Task 1: Set down the selection as it stands from "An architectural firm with" to "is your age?", and nothing more.
-- Begin Task material --
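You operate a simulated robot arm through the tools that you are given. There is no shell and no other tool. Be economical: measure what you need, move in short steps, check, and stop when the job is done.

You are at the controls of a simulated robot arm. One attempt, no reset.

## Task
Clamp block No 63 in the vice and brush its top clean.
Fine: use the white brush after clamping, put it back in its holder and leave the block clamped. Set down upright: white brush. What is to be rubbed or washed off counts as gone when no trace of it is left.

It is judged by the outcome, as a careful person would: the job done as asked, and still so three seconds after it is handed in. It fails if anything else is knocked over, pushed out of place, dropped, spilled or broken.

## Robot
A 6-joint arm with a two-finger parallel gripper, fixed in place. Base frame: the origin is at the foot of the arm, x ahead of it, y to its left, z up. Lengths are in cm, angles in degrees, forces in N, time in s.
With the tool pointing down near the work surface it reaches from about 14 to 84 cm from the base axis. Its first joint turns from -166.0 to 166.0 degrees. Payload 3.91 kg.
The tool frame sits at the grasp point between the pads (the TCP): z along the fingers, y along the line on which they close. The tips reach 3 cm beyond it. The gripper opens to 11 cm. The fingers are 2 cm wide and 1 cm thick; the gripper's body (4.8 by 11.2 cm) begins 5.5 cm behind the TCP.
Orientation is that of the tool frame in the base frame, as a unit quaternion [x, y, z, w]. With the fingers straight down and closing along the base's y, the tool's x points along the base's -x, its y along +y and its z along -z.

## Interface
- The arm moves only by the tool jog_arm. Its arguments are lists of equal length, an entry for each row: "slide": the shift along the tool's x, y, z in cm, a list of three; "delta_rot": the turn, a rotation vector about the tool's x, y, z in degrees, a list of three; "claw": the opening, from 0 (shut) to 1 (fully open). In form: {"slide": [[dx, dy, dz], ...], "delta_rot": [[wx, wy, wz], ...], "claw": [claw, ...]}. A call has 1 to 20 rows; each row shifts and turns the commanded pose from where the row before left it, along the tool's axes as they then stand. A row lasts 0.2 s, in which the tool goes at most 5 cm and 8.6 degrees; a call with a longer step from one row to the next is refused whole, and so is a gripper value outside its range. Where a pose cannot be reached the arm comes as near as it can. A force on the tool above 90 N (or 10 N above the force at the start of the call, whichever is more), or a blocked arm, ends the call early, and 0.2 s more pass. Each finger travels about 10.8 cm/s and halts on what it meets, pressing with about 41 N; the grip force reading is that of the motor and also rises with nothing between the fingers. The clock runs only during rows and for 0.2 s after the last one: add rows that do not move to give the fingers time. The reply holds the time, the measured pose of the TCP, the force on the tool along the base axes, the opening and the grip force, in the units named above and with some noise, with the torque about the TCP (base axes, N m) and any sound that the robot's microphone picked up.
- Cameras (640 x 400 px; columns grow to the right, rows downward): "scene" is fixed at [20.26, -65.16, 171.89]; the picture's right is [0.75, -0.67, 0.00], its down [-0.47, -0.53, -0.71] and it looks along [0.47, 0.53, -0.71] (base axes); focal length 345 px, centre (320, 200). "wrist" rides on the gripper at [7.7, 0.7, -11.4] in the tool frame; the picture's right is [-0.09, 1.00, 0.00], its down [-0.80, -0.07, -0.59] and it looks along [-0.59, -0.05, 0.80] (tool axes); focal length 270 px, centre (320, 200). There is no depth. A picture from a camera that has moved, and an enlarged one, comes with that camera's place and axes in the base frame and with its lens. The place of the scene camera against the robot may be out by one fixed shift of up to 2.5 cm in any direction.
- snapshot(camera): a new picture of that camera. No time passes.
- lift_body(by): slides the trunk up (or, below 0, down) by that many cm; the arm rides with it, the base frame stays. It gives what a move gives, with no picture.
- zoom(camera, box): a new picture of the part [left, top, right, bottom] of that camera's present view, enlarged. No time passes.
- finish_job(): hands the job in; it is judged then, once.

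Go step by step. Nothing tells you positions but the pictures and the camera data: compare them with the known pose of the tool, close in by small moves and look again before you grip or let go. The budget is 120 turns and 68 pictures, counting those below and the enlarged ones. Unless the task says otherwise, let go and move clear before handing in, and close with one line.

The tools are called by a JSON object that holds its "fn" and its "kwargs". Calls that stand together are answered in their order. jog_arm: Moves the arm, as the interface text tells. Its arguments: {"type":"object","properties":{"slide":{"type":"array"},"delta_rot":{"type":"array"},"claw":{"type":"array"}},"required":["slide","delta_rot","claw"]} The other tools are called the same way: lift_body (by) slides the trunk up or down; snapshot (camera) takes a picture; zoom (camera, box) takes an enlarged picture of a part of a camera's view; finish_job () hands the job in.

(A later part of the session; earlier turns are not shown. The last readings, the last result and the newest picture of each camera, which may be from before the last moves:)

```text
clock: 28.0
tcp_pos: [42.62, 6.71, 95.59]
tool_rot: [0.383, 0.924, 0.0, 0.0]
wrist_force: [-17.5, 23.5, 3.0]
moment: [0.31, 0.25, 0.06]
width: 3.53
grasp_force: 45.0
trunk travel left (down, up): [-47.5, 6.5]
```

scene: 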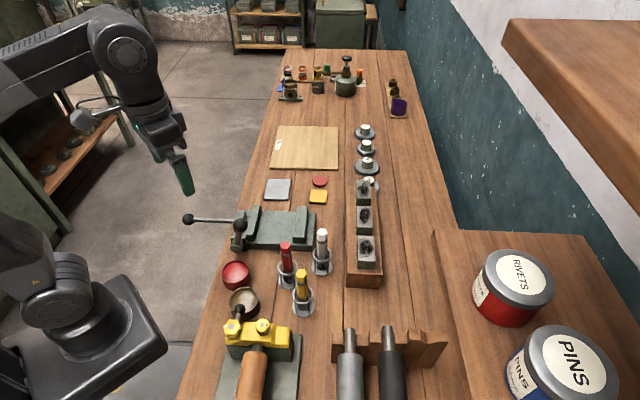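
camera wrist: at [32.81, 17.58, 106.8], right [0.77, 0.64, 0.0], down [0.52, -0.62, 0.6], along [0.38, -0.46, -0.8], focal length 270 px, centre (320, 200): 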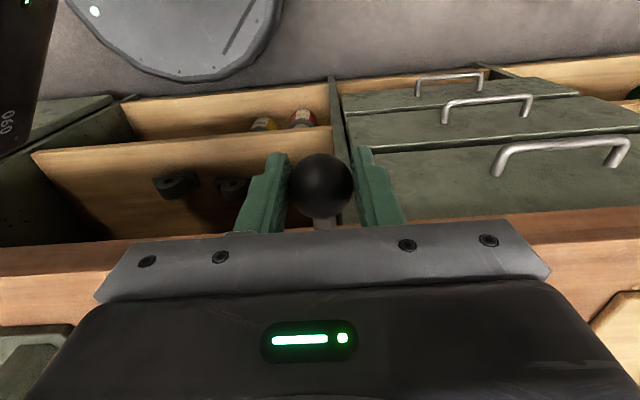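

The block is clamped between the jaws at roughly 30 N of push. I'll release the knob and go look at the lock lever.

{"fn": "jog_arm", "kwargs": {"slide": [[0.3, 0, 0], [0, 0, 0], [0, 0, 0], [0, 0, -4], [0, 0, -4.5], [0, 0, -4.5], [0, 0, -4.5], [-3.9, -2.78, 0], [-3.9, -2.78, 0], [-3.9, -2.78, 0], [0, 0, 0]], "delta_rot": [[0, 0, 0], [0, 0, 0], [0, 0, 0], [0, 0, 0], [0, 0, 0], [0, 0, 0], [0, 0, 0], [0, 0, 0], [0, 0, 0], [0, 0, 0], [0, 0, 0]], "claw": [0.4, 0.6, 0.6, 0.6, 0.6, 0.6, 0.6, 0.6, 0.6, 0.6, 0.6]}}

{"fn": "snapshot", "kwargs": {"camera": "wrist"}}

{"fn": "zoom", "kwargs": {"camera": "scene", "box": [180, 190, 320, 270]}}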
-- End Task material --
-- Begin Task material --
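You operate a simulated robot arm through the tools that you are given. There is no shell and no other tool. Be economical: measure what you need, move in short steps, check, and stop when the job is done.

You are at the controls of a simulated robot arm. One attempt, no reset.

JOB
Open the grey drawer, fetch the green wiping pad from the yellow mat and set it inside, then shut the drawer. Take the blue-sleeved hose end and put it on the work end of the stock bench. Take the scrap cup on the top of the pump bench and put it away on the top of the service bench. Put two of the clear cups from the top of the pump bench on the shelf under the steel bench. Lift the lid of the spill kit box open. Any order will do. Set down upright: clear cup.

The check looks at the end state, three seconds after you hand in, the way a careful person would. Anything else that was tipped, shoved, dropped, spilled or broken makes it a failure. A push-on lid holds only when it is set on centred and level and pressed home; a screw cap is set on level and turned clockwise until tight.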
-- End Task material --
-- Begin Selection --
Principal of a firm of 20 employees needs to hire additional staff to cover the workload of a newly awarded project. In order to maximize profitability, what is the most important issue that the principal should conisder in deciding what type of staff to hire?

  1. Skills needed for the new project
  2. Potential billing rate for new hires
  3. Workload of existing staff on current projects
  4. Experience that new hires bring for future projects

  1. Skills needed for the new project

Billing will be sufficient.

If new hires needed, existing staff is busy enough.

Future projects is secondary consideration bc hiring for an immediate need

2

In order to raise long-term productivity in a midsize firm, what changes to available resources might the firm make?

  1. Hire experienced architects to replace newly licensed staff
  2. Relocate to new offices with less space and lwoer rent
  3. Invest in a new buildign information modeling program instead of a current computer-aided drafting system
  4. Require staff to work a minimum number of paid overtime hours

3. Invest in a new building information modeling program instead of a current computer-aided drafting system.

3

Which of the following requirements apply to a professonal architectural corporation? (Choose 3 that apply.)

  1. A certificate of authoriztiona may be required in some states
  2. A formal agreement between directors is required by the state
  3. Articles of incorporation must be filed with the state's secretary of state
  4. A business licesne is required by the municipality where the firm is located
  5. Stockholders, directors, and officers must be licensed archtects in the state in which they practice
  6. Duplicate filings of incorporation must be sent to the IRS

1. A certificate of authroziation may be required in some states

3. Articles of incorporation must be filed with the state's secretary of state

5. Stockholders, directors, and officers must be licensed architects in the state in which they pracitce

4

An employer of an architectural firm can best prohibit moonlighting by employees by using a(n)

  1. Oral agreement
  2. Non-compete clause
  3. At-Will employement law
  4. Emplyement contract

4. Employee contract.

Oral agreements are hard to enforce.

Non-compete clauses are for post-employement

At-Will employement is informally working without a contract, not concerned with moonlighting

5

An architectural firm with 36 employees is interviewing candidates for a project manager position. During the interview, which of the following questions can the interview ask?

  1. What experience did you have when you worked with our competitor?
  2. What is your age?
  3. Do you have any physical problems that would prevent you from doing this work?
  4. What is your national origin (in case we try to pursue work oversieas)?
-- End Selection --
Task 2: Within the material above, transcribe exactly the lines that run from the line holding "Open the grey" through the line holding "The check looks". Return a JSON list in which every string is one line; blank lines are skipped.

Final result 1:
An architectural firm with 36 employees is interviewing candidates for a project manager position. During the interview, which of the following questions can the interview ask?

  1. What experience did you have when you worked with our competitor?
  2. What is your age?

Final result 2:
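[
  "Open the grey drawer, fetch the green wiping pad from the yellow mat and set it inside, then shut the drawer. Take the blue-sleeved hose end and put it on the work end of the stock bench. Take the scrap cup on the top of the pump bench and put it away on the top of the service bench. Put two of the clear cups from the top of the pump bench on the shelf under the steel bench. Lift the lid of the spill kit box open. Any order will do. Set down upright: clear cup.",
  "The check looks at the end state, three seconds after you hand in, the way a careful person would. Anything else that was tipped, shoved, dropped, spilled or broken makes it a failure. A push-on lid holds only when it is set on centred and level and pressed home; a screw cap is set on level and turned clockwise until tight."
]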